日中関係が深まる中で、中国の動向が日本の景気を考える上でも重要なファクターであるという認識が高まっている。中でも、両国間の貿易と直接投資に大きく影響する人民元の行方が注目されている。面白いことに、ついこの間まで主流だった人民元の切り下げ観測が切り上げ待望論に取って代わられている。
人民元レートを見通す時には、対外収支の動向がもっとも重要である。中国の輸出が減速しているものの、好調な直接投資の流入を反映して、人民元の切り上げ圧力が高まっている。しかし、対ドル上昇が現実のものになるには、世界経済の回復が前提である。
ところが、足元のマイナス面として、先進国の景気の悪化に伴い、輸出の伸びの鈍化が顕著になっており、貿易黒字が縮小している。ドルベースで見た通関輸出は、2000年前半には前年比40%近い伸びを示していたが、2001年第2、第3四半期には、5%を下回る伸び率に鈍化している。これを受けて、貿易黒字額は、2001年1-9月の間に、前年比56億米ドルも減少している。日本や欧州諸国に加え、テロ事件以降、米国経済の低迷が一段と深刻化しているため、今後も短期的には、輸出、ひいては貿易黒字の回復は難しいと見られる。
逆にプラス面では、WTO加盟を契機として、中国への海外直接投資の流入が今後も増加を続けると予想される。アジア通貨危機の影響を受けて、中国への直接投資実行額(ドルベース)の伸びは、1998年に大きく鈍化し、1999年にはマイナスに転じていた。しかし、2000年の終わりから回復に転じ、2001年第2、第3四半期には前年比30%近い伸びを示している。
貿易収支が元々黒字であることに加え、資本収支の黒字の拡大を反映して、中国の外貨準備は増え続け、2000億ドルを突破するに至っている。国際収支黒字の増大は為替上昇圧力につながると考えられる。ただし、輸出業者からの抵抗を避けるために、現実に元レートが上昇する時期については、世界経済の回復に伴い、中国の輸出が回復に向かう時期になるものと予想される。

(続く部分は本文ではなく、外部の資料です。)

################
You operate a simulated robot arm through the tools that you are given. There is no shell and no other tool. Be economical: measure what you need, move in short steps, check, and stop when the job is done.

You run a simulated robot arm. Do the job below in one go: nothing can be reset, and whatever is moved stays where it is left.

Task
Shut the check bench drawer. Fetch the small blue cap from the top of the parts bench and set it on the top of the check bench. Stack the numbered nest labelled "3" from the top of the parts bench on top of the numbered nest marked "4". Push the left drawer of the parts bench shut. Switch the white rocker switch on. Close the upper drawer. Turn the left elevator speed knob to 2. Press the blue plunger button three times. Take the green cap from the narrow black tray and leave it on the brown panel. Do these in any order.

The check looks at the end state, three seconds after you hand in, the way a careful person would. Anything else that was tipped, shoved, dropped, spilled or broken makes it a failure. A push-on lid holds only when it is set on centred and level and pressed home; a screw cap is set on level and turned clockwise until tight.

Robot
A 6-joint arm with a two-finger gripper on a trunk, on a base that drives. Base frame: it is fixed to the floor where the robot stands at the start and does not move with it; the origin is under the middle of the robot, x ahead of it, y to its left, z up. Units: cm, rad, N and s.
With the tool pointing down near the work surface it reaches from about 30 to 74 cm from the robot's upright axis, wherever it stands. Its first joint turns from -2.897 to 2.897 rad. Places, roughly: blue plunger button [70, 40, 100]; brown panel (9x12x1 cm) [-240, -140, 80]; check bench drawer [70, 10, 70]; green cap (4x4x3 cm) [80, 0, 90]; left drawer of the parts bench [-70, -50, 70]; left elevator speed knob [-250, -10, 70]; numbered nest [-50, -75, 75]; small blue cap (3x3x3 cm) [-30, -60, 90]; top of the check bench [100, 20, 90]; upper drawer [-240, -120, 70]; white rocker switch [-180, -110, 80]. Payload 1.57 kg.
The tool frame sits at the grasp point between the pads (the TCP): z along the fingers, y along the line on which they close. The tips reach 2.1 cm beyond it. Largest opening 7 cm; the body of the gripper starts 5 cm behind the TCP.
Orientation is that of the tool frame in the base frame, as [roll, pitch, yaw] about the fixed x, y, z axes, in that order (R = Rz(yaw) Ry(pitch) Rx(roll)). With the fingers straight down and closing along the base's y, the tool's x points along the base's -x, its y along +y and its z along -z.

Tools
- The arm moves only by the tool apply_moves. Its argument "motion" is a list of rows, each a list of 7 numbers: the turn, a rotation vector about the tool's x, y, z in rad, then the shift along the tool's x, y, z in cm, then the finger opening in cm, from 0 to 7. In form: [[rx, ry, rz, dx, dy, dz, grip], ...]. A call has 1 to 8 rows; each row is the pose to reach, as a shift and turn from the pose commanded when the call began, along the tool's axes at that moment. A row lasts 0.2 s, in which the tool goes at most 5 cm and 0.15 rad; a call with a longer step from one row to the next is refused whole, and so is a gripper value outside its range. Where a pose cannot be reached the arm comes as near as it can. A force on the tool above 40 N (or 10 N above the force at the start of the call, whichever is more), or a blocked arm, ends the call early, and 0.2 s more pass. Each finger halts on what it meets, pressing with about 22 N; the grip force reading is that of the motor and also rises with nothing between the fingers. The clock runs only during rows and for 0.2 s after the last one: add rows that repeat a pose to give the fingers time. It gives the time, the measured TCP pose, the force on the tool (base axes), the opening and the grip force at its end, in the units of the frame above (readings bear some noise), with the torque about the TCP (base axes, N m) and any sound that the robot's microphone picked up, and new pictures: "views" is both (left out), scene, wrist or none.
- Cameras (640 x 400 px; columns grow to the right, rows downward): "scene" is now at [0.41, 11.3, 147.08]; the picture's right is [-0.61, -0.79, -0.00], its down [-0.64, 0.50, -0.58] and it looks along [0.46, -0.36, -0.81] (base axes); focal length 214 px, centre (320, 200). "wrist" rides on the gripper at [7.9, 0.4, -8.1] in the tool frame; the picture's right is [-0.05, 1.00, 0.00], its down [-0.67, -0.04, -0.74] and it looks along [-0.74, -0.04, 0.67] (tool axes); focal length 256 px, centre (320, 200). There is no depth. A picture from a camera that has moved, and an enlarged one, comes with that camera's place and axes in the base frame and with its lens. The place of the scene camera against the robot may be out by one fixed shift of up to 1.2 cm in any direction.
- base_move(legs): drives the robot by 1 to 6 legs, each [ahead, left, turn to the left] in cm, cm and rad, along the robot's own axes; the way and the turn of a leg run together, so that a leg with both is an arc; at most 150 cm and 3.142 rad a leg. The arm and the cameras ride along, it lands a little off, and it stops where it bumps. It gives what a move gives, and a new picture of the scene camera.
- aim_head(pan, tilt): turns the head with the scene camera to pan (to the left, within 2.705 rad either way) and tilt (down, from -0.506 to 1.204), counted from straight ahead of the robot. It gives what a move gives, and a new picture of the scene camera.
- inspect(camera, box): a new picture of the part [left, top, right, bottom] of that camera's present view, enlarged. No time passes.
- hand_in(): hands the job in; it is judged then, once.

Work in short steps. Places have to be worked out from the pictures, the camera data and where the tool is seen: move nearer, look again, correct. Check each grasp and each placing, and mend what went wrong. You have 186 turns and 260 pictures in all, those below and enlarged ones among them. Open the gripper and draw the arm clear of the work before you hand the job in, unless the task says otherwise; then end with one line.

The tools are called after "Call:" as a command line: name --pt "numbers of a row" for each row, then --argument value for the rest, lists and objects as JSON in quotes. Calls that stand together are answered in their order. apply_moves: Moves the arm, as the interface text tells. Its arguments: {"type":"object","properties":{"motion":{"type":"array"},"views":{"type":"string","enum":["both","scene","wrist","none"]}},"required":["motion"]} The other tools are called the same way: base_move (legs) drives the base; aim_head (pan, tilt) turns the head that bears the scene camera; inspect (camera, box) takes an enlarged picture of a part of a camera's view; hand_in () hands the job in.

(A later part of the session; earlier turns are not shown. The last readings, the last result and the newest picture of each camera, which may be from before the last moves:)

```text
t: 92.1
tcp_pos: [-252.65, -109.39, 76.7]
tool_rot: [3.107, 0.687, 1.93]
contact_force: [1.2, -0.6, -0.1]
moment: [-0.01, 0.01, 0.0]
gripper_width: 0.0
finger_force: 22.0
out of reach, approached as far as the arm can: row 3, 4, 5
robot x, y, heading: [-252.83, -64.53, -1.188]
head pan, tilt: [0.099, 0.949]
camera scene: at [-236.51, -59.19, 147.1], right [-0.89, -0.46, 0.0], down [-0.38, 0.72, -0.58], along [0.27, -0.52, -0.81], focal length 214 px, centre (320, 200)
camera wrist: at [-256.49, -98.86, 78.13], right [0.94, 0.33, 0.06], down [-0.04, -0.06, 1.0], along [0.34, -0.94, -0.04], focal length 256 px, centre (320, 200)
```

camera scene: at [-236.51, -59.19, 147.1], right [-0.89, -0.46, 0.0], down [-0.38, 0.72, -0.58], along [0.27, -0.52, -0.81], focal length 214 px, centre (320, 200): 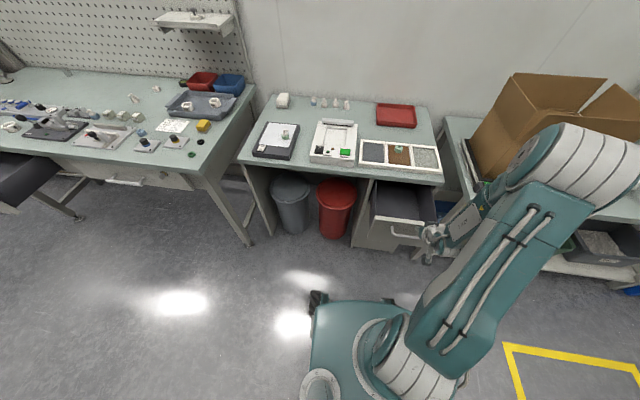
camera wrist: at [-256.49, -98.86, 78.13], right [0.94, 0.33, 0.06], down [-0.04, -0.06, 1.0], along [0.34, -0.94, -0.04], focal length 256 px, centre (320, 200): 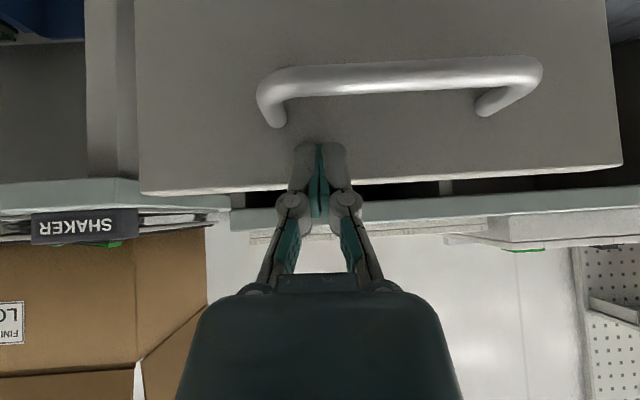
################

そのとき、人民元の大幅な平価変更よりも、規制されている相場の変動幅を段階的に広げる形で、管理変動制に移行すると予想される。こうした為替制度の変更を考えるときに、国際金融の三位一体の原則を考慮しなければならない。すなわち、どんな国においても、マクロ経済運営に当たって、自由な資本移動、為替の安定、金融政策の独立の3つは同時に達成できない。これまで中国は、自由な資本移動を放棄する代りに、実質上のドルペッグという固定相場制と金融政策の独立性を堅持してきた。今後仮に資本移動の自由化が進めば、金融政策の独立性を保つために、ドルペッグから、ある程度の為替レートの変動を認める必要がある。
ここで注意すべき点は、WTO加盟は中国に対して、銀行、証券、保険といった金融サービスの自由化が義務付けられているが、必ずしも資本移動の自由化を求めるものではないということである。勿論、参入してくる外国金融機関は、外為業務の自由化を求めてくるだろう。しかし、アジア通貨危機の教訓から、国内の金融システムが脆弱である場合、投機の対象となりやすいと考えられる。中国では、四大銀行の不良債権問題が未解決のままとなっている。国内金融システムに不安材料を抱える中では、資本移動の規制を本格的に自由化することを急ぐべきではないことは当局も分かっているはずである。そのため、資本の自由化を義務とする中国のOECDへの加盟はまだ時期尚早であろう。